Recentemente, durante as expedições do projeto Deep-Ocean, financiado pela Fapesp, uma quantidade significativa de lixo foi identificada entre 200 e 1.500 metros de profundidade no mar, a aproximadamente 200 km da costa nos Estados de São Paulo e Santa Catarina.

A pesquisa, primeiro estudo científico sobre o lixo encontrado nas profundezas do mar brasileiro, publicado no Marine Pollution Bulletin por pesquisadores do Instituto Oceanográfico (IO) da USP, foi liderada pela oceanógrafa Flávia Tiemi Masumoto e supervisionada pelo professor Marcelo Roberto Souto de Melo, ambos do Laboratório de Diversidade, Ecologia e Evolução de Peixes (Deep Lab) do IO.

Os peixes, considerados uma opção popular para uma alimentação saudável, podem carregar consigo fragmentos de lixo e substâncias contaminantes mesmo quando pescados em águas profundas, distantes das praias. A detecção desse tipo de material nas encostas continentais, que são habitats remotos e pouco explorados, evidencia a extensão do problema do lixo, que afeta todos os ecossistemas.

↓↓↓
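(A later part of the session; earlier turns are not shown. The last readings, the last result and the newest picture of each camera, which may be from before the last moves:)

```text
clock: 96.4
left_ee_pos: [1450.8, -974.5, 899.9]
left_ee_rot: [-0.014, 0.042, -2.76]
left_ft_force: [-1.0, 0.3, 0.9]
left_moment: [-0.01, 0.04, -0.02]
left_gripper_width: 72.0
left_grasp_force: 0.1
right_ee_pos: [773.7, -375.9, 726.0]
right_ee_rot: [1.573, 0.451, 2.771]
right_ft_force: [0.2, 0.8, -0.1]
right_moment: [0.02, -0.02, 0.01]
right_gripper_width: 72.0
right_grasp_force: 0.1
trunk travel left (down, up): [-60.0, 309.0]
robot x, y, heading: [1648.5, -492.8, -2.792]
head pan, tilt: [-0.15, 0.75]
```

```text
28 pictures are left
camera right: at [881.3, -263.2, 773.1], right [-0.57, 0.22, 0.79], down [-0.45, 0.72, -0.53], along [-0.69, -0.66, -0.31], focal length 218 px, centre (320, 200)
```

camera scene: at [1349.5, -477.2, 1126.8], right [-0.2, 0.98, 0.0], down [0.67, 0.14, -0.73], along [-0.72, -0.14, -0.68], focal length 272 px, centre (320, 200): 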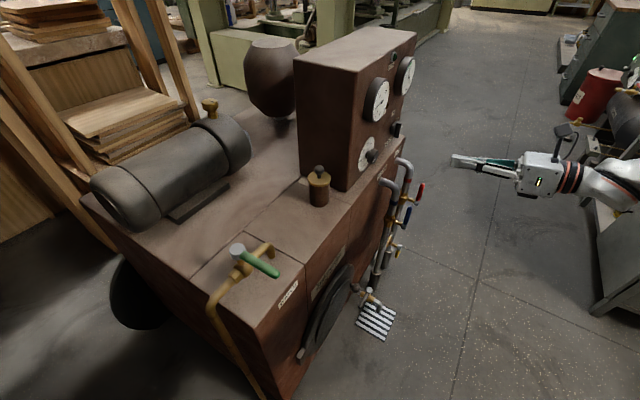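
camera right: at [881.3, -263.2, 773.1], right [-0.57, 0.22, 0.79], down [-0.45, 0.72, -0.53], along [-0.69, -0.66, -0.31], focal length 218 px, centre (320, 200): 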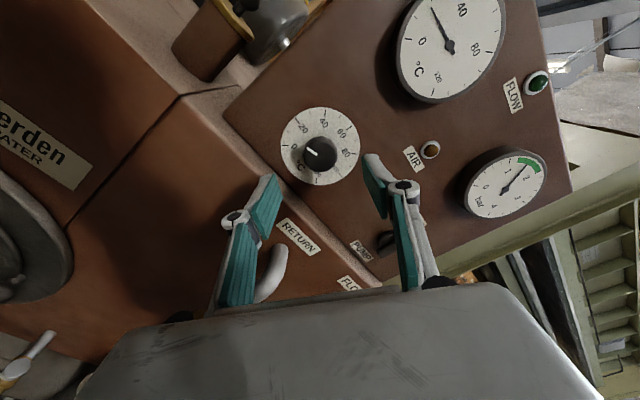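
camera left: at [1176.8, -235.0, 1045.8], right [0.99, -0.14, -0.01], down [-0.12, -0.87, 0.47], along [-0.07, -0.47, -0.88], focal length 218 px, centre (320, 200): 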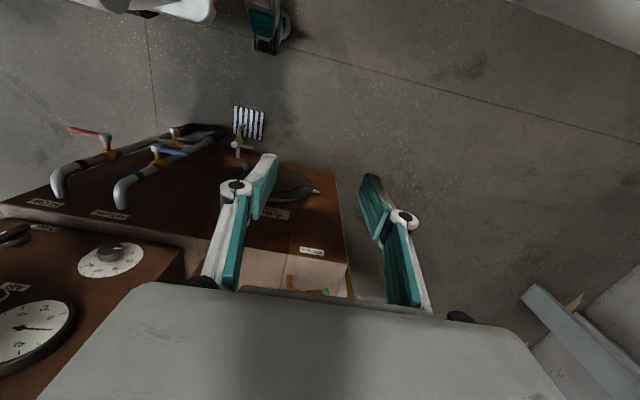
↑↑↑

Inicialmente destinado a estudar a diversidade de peixes em águas profundas, o projeto encontrou uma quantidade surpreendente de lixo junto aos animais coletados. Embalagens de alimentos, sacolas plásticas, garrafas e utensílios de pesca foram comumente encontrados nas redes utilizadas, alguns dos quais eram materiais altamente tóxicos e prejudiciais ao meio ambiente, como tintas de embarcações e latas de óleo para motores.

Locais de coleta

Dos 31 locais de coleta, 16 a sudeste de Ilhabela (SP) e 15 próximos a Florianópolis (SC), apenas três não continham lixo junto aos peixes. O plástico foi o material mais prevalente, representando mais da metade dos detritos coletados e estava presente em todos os locais pesquisados. Em seguida, vieram os metais (14%), têxteis (11%), vidro (7%) e tintas de embarcações (6%). Outros tipos de itens somaram 17%.

Indícios sugerem que parte desse lixo pode estar no mar há décadas. Quando pesados, os objetos de vidro vencem, seguidos pelos de metal, de concreto e têxteis, com respectivamente 29%, 22%, 13% e 13% do peso total. “Nós conseguimos verificar a data de validade de alguns produtos. Tinha uma embalagem de coco ralado cuja data de fabricação era de 1996. Isso não significa que o material foi jogado naquela data, mas pode ser uma estimativa”, comenta Flávia, em entrevista a Ivan Conterno do Jornal da USP.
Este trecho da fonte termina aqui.